Stay organized with collections
Save and categorize content based on your preferences.
AGI Frame Profiler allows you to investigate your shaders by
selecting a draw call from one of our render passes, and going through either
the Vertex Shader section or Fragment Shader section of the Pipeline
pane.
Here you’ll find useful statistics coming from static analysis of the shader
code, as well as the Standard Portable Intermediate Representation
(SPIR-V) assembly that our GLSL has been compiled down to. There's also a tab
for viewing a representation of the original GLSL (with compiler generated names for variables, functions, and more) that was decompiled with SPIR-V Cross, to provide additional context for the SPIR-V.
Static analysis
Figure 1. Caption??
Use static analysis counters to view low-level operations in the shader.
ALU Instructions: This count shows the number of ALU operations
(adds, multiplies, divisions, and more) are being executed within the
shader, and is a good proxy for how complex the shader is.

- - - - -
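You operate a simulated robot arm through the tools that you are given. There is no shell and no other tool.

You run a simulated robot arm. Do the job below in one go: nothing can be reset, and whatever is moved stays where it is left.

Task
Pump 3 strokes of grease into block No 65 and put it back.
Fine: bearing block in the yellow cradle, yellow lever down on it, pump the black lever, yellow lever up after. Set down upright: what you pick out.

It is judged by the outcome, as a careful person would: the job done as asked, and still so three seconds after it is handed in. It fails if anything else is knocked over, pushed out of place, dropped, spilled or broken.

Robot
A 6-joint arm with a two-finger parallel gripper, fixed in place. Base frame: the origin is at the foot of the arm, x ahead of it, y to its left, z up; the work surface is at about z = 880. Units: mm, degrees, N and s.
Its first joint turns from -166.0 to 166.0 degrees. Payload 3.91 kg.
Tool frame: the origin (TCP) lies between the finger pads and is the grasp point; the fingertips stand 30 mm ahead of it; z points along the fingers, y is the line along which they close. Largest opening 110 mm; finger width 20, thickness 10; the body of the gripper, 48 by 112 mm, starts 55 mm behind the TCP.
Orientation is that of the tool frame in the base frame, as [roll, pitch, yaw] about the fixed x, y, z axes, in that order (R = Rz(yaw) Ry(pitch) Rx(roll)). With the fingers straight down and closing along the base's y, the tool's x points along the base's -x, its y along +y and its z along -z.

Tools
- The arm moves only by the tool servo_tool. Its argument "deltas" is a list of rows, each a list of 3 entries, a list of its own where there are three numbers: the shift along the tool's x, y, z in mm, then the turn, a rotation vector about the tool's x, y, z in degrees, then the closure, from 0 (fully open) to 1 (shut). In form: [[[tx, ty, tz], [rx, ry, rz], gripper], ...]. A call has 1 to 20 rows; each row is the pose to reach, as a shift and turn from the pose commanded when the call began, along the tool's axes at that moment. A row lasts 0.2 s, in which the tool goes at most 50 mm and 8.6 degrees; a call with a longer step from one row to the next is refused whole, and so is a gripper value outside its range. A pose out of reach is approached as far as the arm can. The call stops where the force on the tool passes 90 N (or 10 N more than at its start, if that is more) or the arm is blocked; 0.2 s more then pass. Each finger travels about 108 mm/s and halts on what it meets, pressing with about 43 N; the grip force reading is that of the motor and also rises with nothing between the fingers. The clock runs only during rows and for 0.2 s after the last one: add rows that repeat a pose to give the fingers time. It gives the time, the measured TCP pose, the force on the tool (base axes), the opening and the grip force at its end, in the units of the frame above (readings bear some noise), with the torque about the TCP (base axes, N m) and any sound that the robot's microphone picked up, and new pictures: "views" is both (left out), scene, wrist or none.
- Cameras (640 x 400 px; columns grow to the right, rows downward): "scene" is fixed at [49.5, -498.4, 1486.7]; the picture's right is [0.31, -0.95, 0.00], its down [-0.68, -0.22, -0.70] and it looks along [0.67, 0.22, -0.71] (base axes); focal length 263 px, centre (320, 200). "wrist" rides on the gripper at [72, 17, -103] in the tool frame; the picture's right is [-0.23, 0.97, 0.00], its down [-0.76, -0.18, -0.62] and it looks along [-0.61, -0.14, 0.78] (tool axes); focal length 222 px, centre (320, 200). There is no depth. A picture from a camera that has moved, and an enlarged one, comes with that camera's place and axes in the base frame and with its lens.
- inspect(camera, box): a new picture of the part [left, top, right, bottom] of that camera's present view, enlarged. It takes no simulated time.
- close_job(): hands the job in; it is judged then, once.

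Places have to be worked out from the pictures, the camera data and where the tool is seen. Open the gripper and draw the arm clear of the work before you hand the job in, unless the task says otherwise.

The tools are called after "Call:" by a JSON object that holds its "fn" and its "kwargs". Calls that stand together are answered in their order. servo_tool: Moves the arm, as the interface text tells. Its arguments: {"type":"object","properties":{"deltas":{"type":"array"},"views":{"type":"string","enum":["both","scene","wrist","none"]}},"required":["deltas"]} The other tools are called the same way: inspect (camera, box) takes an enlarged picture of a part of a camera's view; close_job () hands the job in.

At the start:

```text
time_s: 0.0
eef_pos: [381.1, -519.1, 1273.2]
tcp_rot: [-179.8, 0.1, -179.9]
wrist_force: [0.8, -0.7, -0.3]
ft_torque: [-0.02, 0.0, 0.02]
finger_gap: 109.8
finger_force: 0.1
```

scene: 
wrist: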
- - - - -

Try to minimize
this value.
Refactoring common computations or simplify computations done in the
shader can help reduce the number of instructions needed.
Texture Instructions: This count shows the number of times texture
sampling occurs in the shader.
Texture sampling can be expensive depending on the type of textures
being sampled from, so cross-referencing the shader code with the bound
textures found in the Descriptor Sets section can provide more
information on the types of textures being used.
Avoid random access when sampling textures, because this behavior is not
ideal for texture-caching.
Branch Instructions: This count shows the number of branch operations
in the shader. Minimizing branching is ideal on parallelized processors such
as the GPU, and can even help the compiler find additional optimizations:
Use functions such as min, max, and clamp to avoid needing to
branch on numeric values.
Test the cost of computation over branching. Because both paths of a
branch are executed in many architectures, there are many scenarios
where always doing the computation is faster than skipping over the
computation with a branch.
Temporary Registers: These are fast, on-core registers that are used to
hold the results of intermediate operations required by computations on the
GPU. There is a limit to the number of registers available for computations
before the GPU has to spill over into using other off-core memory to store
intermediate values, reducing overall performance. (This limit varies
depending on the GPU model.)
The number of temporary registers used may be higher than expected if the
shader compiler performs operations such as unrolling loops, so it’s good
to cross-reference this value with the SPIR-V or decompiled GLSL to see what
the code is doing.
Shader code analysis
Investigate the decompiled shader code itself to determine if there any
potential improvements are possible.
Figure 2. Caption??
Precision: The precision of shader variables can impact the GPU
performance of your application.
Try using the mediump precision modifier on variables wherever
possible, since medium precision (mediump) 16-bit variables are
usually faster and more power efficient than full precision (highp)
32-bit variables.
If you don't see any precision qualifiers in the shader on variable
declarations, or at the top of the shader with a
precision precision-qualifier type, it defaults to full precision
(highp). Make sure to look at variable declarations as well.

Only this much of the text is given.